Terceira Carta do Barão de Forrester - 20 de Setembro
A digressão de hoje foi de três léguas desde Fontelas até Porto
Manso.
O vento foi
favorável de tarde, e poderíamos ter feito maior jornada se não nos tivessem
extasiado as belíssimas vistas por toda a extensão do rio, as quais se fossem
conhecidas pelos artistas dos países do norte, chamariam metade do mundo
viajante para admirar estas belezas, infelizmente ignoradas no seu próprio
país. É verdade que são em muitos sítios os enormes rochedos que apresentam os
primeiros planos aos quadros que desejáramos ver pintados; e como o governo de
S.M.F. decretou que daqui em diante uma certa soma será aplicada para demolir
estes obstáculos para a livre navegação do Douro, - se os viajantes se não
apressarem a cá vir por estes primeiros meses, poderá ser que, pelo ano que vem
[1855], a marcha da civilização destrua os principais objectos de gosto
artístico que a mim, que os tenho admirado mais do que outros quaisquer que
tenho visto, ainda me chamam como em peregrinação três vezes por ano.
Na marca actual do
rio, que é talvez a mais baixa de que os práticos se lembram, até Porto Manso
não há pontos nem galeiras ainda que nos pontos da Retorta, do Colo, Tojal e
Escarnida não deixam de fazer sua corrente que bastante embaraço causa à
navegação quando não há vento, de meia
vela a favor, porque em caso contrário seria indispensável empregar
gente ou bois para alar os
barcos nestes pontos.
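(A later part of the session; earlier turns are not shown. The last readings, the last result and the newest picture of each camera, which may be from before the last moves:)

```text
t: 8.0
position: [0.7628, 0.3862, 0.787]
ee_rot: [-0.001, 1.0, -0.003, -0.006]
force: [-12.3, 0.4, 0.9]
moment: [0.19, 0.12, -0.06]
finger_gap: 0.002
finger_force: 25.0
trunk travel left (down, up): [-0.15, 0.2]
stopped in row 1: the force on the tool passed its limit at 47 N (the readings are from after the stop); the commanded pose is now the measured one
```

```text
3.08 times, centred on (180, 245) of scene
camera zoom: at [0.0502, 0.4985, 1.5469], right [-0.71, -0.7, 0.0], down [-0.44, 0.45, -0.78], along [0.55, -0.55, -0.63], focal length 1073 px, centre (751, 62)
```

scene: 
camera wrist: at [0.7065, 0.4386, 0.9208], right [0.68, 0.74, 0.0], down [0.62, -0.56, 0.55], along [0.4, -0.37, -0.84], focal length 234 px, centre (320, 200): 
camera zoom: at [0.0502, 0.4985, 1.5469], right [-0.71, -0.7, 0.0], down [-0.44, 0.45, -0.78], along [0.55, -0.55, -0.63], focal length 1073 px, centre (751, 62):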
No ponto da Retorta, logo acima do Convento
d’Alpendorada, havia um rochedo enorme que por mais de vinte anos era muito
nosso conhecido, e tão alto era ele que os boieiros para cambarem o cabo por cima, precisavam de uma
escada de 14 degraus: chamava-se o Penedo do Corvo.
Ultimamente, no ano
passado foi em parte demolido; porém em 1853 o Verão foi sempre chuvoso e
conservou-se muita água no rio – agora em 1854 o litoral está à vista – Que
bela ocasião para os engenheiros do Governo completarem a sua obra, desfazendo
mais uns cinco palmos que ainda tem o calhau, para assim facilitar a passagem
dos barcos com setenta pipas com a marca do Pinhão, sem serem obrigados a
desviarem-se dos restos do penedo tomando outro rumo, pelo qual correm o risco
de quebrarem-se na pedra da Retorta!
Nos pontos de
Valvela e Couces de Vimeiro, observei umas pedras quebradas por cima, com a
evidente tenção de formar em cada um dos sítios um canal para passarem os
barcos em certa marca do rio, que é das águas do Tua; porém, ficando estas
obras como estão, receio que a navegação não tire muita vantagem delas.
Os povos, que hoje
passamos, foram, na margem direita:
Vimeiro terra
dos arrais de matriz e trasfegueiros – tem muito boas casinhas – reina grande
actividade no cais – toda a gente parece ter que fazer e vivem muito bem. Este
povo forma um grande contraste com todos os mais que temos visto do Porto para
cá. Antigamente a Companhia da Agricultura das Vinhas do Alto-Douro tinha aqui
o seu comissário e grandes armazéns; e nenhum arrais passava daquele sítio para
baixo sem receber as suas ordens.
Lavadouro também
é terra dos arrais, mas é um povo mui pequeno.
Pala igualmente
é terra de arrais e lavradores – todos abastados, que vivem tão bem como os do
Vimeiro.
Porto Manso é um povo de bastante importância e onde se encontram os arrais mais
relacionados com o grande comércio de vinhos do Porto.
Há ali boas casas,
boa e rica gente, e o sítio é delicioso e mui produtivo.
Na margem esquerda
apenas há os pequenos povos de Souto
do Rio e Porto Antigo,
sítios mui pitorescos, e onde se carrega a maior parte das madeiras de castanho
que vão para a cidade do Porto. Pode-se calcular, sem exageração, em 20 mil os
paus, pés e pontas de castanheiros, que são carregados neste cais todos os
anos.
Sou de VV. & c.
J. J. Forrester
Observações:
- Porto Manso fica em frente à foz do rio Bestança, já depois da Pala.
- Souto do Rio fica praticamente na foz do rio Bestança.